As for the ASI BAC800 controller, for the last 9 months, I haven't been able to select the power level when I start my ride (0,1,2,3). When I turn on the Stealth, it displays power level 0 but in use has power level 3. Running through the power level settings changes nothing. It's actually been more convenient this way so I haven't had the urge to resolve the problem. I did contact CYC last summer and was given a reset code but after resetting the ASI controller twice, nothing changed. Again, I power up the display and it shows power level 0 but the motor functions with power level 3.

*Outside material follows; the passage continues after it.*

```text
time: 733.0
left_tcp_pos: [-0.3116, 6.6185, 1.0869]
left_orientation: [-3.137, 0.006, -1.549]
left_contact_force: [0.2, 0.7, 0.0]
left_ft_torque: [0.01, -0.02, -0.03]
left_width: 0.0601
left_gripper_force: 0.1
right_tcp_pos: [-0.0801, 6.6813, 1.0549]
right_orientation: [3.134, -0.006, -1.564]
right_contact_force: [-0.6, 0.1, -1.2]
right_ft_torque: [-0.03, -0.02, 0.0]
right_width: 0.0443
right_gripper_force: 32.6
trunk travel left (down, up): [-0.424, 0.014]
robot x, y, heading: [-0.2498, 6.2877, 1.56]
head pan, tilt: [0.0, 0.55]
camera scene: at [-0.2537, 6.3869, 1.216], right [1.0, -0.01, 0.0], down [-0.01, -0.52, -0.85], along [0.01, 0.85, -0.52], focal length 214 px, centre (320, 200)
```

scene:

One other thing I should mention. Since installing this motor, the muscle behind my right glute (piriformis muscle) has been in pain. Not so much pain to stop me me from being active but the muscle hurts. I massage it with a tennis ball every now and then but should seek out a professional. I have done self supported bicycle tours in South America (Argentina to Colombia), Europe (Germany to Gibraltar) and Africa (Ethiopia to South Africa) and never had this pain. From a bit of online research, high q-factor is a cause for this muscle syndrome. The Stealth has a q-factor of 189 mm. My touring bike has a q-factor of 169 mm. Road bike doubles have a q-factor of 150 mm.

19 months and 5957 kms (3700 miles) and counting....
I had the same problem from the very begining. I got a new configuration file which fixed that issues


Btw. After riding in snow storm my freewheel stuck.